Festival brings in heavy metal to keep the peace
Rock and roll will come under lock and key at this year's Glastonbury festival as organisers impose the most concerted clampdown yet on gatecrashers.
The three-day festival, staged at Worthy Farm, Pilton, Somerset, opens on Friday next week and preparations have included a mammoth security operation. The six-mile perimeter of the festival site has been surrounded by two forbidding steel fences, increased to three at vulnerable points.
Organisers have added manned watchtowers and moats - areas of dead land between fences - where, as both inside and outside, security guards will patrol.
A spokesman for Michael Eavis, the owner of Worthy Farm and Labour candidate for Wells at the general election, who has organised the festival over the past 27 years, said: "There will be more people than ever before involved in patrolling the site and security is strong. If people do not have a ticket there is no point in coming down. They will not get in and there is always a danger of falling prey to ticket touts or pickpockets."
Mr Eavis, 61, inspired by Shepton Mallet's Bath Blues festival - into which he and his wife gained access by sneaking through a hole in the fence - launched the Glastonbury festival in 1970. Marc Bolan played to a crowd of fewer than 1,000 people. This year, 90,500 tickets have been sold and the cost of setting up the event is calculated at pounds 6m.
However, in the past, the festival has been beset by stewarding and policing problems. In 1995 an estimated 20,000 people gained entry to the site without tickets.
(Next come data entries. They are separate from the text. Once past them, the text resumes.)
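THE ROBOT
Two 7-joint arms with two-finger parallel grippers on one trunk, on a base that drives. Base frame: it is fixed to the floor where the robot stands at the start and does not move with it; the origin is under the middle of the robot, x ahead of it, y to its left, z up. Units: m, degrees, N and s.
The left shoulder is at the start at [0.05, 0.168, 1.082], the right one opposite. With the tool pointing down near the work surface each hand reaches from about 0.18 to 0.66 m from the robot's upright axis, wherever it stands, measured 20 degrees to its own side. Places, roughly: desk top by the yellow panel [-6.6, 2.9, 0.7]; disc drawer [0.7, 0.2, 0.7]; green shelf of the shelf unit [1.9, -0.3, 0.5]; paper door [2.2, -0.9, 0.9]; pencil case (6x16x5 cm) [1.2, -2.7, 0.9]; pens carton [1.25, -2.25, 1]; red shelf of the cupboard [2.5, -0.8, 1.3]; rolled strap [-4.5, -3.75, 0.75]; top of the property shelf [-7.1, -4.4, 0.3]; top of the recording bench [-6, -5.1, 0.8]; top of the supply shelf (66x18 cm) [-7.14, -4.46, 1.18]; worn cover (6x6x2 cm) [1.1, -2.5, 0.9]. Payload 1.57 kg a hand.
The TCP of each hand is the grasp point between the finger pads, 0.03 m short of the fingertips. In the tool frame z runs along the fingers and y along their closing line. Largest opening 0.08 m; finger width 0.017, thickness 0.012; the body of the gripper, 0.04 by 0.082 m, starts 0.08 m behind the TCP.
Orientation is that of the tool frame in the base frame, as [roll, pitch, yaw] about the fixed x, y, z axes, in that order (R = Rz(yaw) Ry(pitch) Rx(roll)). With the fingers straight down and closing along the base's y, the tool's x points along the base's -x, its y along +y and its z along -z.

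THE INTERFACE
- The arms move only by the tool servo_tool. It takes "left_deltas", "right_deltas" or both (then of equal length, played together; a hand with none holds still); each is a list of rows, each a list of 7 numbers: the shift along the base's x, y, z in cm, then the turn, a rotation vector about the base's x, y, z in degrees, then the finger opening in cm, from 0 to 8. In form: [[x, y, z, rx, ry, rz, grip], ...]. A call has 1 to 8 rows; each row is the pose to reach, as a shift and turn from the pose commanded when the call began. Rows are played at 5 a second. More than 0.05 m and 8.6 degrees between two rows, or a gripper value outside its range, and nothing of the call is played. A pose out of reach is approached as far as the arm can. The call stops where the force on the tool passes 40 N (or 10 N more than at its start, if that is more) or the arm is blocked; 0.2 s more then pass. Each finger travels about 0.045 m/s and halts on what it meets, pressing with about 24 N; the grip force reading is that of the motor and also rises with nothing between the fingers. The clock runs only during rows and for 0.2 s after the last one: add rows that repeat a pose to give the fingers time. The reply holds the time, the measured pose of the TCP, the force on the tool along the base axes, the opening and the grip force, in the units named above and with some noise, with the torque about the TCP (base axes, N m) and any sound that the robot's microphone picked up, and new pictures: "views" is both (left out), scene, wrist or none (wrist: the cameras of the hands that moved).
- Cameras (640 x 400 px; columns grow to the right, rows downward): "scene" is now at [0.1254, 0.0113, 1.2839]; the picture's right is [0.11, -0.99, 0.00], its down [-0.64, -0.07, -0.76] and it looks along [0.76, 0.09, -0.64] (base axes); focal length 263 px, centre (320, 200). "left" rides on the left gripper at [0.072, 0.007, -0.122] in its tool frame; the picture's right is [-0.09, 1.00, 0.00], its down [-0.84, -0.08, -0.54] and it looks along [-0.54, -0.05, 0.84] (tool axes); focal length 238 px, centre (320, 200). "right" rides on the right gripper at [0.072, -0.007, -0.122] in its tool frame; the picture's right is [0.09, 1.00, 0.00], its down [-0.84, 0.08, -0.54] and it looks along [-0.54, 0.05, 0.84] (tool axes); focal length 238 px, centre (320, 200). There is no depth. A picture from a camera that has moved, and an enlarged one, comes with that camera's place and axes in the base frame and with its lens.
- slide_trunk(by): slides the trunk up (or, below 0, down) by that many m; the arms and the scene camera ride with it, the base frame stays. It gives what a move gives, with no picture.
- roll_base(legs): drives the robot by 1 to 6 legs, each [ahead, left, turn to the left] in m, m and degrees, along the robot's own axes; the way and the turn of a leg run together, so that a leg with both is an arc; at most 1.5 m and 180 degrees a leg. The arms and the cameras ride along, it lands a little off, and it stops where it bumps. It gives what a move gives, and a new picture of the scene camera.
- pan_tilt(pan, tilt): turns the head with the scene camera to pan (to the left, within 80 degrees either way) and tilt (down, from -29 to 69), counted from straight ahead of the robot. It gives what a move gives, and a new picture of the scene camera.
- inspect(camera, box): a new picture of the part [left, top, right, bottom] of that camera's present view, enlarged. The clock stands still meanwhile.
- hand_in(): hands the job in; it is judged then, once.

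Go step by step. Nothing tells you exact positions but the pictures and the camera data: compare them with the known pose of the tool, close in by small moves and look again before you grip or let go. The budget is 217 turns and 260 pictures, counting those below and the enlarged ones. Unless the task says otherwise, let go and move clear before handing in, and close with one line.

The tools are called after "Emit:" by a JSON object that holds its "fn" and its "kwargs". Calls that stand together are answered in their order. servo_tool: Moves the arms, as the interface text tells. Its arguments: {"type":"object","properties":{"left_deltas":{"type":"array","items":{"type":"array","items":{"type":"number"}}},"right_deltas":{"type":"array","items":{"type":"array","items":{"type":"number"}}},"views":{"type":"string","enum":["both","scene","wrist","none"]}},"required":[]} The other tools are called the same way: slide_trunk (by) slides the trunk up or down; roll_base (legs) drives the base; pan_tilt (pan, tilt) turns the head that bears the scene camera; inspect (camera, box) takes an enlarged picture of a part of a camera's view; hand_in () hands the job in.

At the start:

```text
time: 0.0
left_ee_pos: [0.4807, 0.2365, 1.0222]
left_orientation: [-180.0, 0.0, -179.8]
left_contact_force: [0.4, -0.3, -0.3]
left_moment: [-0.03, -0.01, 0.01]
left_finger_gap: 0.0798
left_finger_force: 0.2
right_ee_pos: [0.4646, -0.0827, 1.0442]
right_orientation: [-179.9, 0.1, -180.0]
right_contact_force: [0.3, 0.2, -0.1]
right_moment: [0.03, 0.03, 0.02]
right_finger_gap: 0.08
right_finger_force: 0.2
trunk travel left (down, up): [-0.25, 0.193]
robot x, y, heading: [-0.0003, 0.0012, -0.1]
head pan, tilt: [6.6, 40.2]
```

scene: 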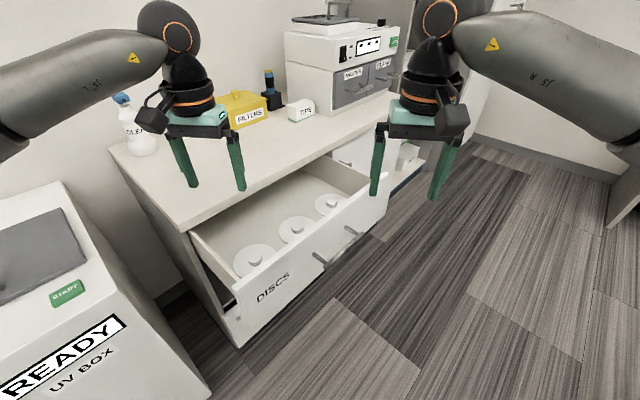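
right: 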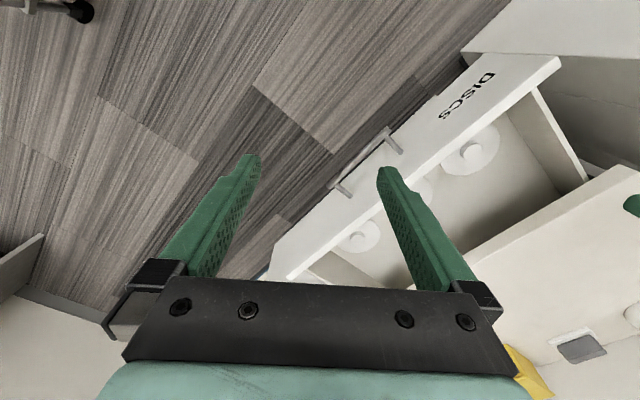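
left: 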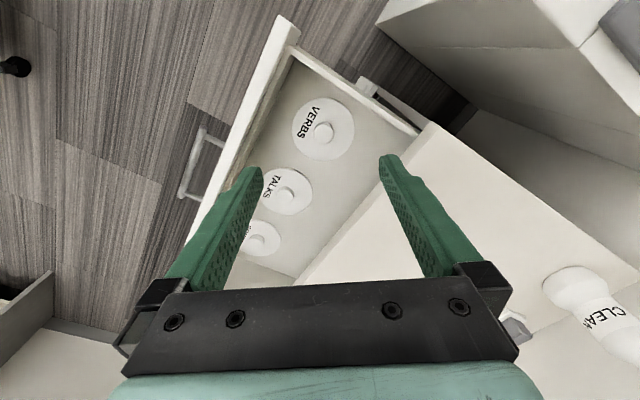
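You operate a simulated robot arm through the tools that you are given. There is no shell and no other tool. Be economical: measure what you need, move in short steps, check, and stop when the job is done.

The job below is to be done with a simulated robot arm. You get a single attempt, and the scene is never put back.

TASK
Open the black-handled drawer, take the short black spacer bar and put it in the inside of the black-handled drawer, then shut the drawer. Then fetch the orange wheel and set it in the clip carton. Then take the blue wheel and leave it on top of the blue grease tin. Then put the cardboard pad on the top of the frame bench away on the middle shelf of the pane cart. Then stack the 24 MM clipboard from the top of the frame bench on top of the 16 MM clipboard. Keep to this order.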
During the past month Avon and Somerset police have seized drugs they believe were destined for this year's festival in a number of raids. Last month, heroin valued at more than pounds 2m was discovered at a Bristol railway station.
Inspector Keith Jones said: "Glastonbury is the biggest operation this force polices. We have been clearing the streets of drugs prior to the festival because we are aware the event increases drug use in the area.
"Seizures have been made and we think that they are linked to the festival. We will have a presence at the event both in and outside the actual site."